The average cost of filling up a car with unleaded petrol has dropped to its lowest level since May 2016, as a result of the historic oil price falls caused by the coronavirus outbreak, data from RAC Fuel Watch shows.
The average price of a litre of petrol fell by 4.15ppl during April, from 113.1ppl to 108.95ppl while the average price of a litre of diesel fell by nearly 3p from 117.5p to 114p.
With the cost of oil collapsing to its lowest level in 21 years last month – down to $13 a barrel on 21 April – the RAC said there was scope for a further 12ppl to come off the prices of both petrol and diesel.

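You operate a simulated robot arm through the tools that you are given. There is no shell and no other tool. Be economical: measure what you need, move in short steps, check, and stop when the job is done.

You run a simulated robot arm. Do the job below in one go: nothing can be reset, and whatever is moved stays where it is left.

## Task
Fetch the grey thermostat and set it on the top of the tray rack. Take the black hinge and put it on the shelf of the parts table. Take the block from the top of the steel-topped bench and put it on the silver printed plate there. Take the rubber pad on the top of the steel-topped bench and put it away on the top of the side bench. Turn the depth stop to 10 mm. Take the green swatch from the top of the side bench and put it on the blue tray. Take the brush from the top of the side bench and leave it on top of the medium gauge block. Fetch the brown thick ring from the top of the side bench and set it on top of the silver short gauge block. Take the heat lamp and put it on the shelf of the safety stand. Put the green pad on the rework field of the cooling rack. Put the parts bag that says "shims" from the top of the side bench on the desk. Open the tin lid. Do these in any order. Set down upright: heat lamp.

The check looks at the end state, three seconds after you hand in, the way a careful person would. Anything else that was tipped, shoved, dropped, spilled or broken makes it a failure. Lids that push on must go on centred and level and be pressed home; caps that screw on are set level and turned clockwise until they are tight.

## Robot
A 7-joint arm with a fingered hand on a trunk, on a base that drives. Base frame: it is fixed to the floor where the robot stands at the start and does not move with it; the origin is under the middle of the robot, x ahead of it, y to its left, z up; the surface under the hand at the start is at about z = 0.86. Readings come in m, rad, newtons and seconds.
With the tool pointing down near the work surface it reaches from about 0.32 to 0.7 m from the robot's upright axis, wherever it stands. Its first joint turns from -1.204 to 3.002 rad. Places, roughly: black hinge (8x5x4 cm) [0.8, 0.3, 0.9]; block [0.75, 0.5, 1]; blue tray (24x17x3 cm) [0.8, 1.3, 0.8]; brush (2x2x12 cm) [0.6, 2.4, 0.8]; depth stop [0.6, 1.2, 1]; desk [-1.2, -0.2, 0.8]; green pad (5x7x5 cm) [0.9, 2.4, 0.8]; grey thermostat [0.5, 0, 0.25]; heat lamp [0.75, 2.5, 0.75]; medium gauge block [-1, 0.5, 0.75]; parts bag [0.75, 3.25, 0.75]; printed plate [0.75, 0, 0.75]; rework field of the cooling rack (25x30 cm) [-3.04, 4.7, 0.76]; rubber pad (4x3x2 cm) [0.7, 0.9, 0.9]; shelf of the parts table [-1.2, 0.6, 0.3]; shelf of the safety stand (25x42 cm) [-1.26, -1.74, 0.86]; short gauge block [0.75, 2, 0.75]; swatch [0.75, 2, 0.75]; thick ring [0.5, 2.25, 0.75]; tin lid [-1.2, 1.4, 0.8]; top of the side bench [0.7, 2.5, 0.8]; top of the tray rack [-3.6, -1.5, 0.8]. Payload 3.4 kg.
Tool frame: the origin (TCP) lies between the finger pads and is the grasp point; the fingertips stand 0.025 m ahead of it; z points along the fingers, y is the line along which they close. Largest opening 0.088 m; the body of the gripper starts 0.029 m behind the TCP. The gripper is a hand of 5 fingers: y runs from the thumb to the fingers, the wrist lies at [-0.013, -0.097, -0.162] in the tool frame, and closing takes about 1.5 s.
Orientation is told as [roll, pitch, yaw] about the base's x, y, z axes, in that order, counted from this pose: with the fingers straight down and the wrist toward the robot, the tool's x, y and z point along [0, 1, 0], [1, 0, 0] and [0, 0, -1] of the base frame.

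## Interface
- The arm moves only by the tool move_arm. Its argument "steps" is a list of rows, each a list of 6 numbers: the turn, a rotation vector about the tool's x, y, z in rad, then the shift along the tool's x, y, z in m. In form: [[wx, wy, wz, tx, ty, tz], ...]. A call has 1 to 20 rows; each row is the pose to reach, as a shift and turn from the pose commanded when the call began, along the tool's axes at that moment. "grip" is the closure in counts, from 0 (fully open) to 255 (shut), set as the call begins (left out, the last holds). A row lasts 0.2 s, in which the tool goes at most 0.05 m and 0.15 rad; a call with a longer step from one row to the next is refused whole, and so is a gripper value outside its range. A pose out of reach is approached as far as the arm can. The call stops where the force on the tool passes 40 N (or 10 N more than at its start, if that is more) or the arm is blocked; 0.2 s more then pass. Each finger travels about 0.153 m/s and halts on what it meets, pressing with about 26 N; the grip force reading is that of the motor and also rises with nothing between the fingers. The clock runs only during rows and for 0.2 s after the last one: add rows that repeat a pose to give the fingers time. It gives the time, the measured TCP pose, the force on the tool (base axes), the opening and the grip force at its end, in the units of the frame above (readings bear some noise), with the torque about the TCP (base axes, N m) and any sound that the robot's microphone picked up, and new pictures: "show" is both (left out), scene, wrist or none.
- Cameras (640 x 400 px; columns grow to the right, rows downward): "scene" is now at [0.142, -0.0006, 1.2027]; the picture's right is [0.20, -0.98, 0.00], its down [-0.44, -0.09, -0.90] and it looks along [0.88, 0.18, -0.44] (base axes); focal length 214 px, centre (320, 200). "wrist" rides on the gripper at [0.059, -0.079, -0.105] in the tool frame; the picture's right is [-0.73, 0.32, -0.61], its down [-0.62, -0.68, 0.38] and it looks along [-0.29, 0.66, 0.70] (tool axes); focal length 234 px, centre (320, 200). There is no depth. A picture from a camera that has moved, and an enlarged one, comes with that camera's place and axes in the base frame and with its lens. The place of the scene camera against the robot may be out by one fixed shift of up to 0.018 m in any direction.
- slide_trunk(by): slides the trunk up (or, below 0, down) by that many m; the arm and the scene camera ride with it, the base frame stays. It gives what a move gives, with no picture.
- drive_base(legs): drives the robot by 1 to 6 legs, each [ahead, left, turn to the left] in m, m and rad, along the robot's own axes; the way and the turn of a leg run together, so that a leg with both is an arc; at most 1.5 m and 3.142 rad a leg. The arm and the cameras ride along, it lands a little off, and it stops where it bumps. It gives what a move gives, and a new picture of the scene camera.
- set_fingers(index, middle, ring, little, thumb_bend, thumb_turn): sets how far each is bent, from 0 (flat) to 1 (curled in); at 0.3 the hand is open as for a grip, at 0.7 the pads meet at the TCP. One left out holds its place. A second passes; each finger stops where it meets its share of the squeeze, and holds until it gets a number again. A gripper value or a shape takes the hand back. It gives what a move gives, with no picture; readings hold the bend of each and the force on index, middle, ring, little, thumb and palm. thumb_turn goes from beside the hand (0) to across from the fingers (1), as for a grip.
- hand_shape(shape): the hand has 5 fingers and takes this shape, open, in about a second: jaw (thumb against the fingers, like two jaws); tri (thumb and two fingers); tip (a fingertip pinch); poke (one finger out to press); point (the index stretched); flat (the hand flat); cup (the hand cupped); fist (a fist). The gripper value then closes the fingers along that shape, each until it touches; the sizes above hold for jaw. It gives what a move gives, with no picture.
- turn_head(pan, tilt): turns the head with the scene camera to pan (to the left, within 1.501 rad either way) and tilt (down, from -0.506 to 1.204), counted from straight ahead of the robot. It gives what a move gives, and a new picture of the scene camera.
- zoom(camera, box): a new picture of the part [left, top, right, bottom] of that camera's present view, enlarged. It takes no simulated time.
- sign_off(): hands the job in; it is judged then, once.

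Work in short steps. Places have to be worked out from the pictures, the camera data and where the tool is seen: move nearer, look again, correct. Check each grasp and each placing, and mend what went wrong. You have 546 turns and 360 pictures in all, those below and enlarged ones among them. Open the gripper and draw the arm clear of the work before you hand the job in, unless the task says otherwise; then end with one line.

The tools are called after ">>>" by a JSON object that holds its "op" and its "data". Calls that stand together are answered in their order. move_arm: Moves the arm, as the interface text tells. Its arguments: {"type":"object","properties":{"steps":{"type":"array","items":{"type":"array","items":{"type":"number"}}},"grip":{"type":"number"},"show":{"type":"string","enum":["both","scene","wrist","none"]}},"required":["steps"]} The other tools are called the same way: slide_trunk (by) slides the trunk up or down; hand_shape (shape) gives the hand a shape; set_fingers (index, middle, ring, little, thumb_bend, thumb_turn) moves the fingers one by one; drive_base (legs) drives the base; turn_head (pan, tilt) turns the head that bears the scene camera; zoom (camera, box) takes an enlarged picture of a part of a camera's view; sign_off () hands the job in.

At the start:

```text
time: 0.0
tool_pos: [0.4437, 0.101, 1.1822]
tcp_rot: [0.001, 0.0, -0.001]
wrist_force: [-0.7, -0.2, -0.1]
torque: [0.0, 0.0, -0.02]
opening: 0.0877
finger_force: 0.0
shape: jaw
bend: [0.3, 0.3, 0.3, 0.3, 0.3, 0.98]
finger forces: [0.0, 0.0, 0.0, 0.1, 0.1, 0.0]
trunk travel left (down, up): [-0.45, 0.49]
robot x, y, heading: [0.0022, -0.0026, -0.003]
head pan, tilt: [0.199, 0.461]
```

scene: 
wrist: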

If fully reflected at the pumps, this would see unleaded down to an average price of 96ppl and diesel down to 102ppl.
However, it acknowledged that retailers were not going to reduce prices until they could be confident of selling fuel in large enough quantities.
RAC fuel spokesman Simon Williams said: “The impact of the coronavirus is being felt everywhere – from the steep falls in demand for oil right across the globe, right down to the behaviours of the UK’s millions of drivers who have seen their car use – and their need to fill up – fall away dramatically since the lockdown began.
“While it might seem odd that fuel price falls stalled last month despite wholesale prices coming down yet further, it is explained by the simple fact that UK fuel retailers will have been selling a fraction of what they would normally have sold in the last six weeks.
“We expect that only an easing of lockdown restrictions by the UK Government will trigger forecourts into changing their prices significantly, as this would effectively be a signal to millions that they can start making different types of journeys again by car, not just those currently deemed ‘essential’. As and when they do, drivers could be in line for even cheaper fill-ups in the coming months if wholesale prices remain suppressed, but that remains a big ‘if’ because as soon as more of us start driving the price of oil could begin to increase.
“A cut in oil production, which was previously agreed by some of the world’s largest oil-producing nations, is likely in time to lead to the oil price drifting back up again, although for now supply is outstripping demand so much that it’s hard to see prices increasing by any great margin in May.”